Data provided =
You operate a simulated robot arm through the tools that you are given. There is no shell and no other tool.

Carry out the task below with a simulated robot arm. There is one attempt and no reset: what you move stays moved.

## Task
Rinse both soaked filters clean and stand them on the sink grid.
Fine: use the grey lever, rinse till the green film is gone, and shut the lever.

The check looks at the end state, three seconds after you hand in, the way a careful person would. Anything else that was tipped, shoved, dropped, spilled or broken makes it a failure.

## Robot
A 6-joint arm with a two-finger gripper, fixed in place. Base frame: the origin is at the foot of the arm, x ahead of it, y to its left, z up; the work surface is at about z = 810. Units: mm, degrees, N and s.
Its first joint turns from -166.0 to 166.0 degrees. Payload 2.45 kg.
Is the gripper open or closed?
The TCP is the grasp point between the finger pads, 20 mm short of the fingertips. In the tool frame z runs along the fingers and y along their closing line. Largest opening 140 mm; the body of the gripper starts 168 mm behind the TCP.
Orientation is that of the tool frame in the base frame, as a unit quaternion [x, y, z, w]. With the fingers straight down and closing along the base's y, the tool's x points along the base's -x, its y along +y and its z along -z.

Problem requirements =
In the listing above, reproduce the first line and each one after it through the line that contains "Rinse both soaked". Set them out as a list numbered 1., 2., 3. and so on, without blank lines.

Answer =
1. You operate a simulated robot arm through the tools that you are given. There is no shell and no other tool.
2. Carry out the task below with a simulated robot arm. There is one attempt and no reset: what you move stays moved.
3. ## Task
4. Rinse both soaked filters clean and stand them on the sink grid.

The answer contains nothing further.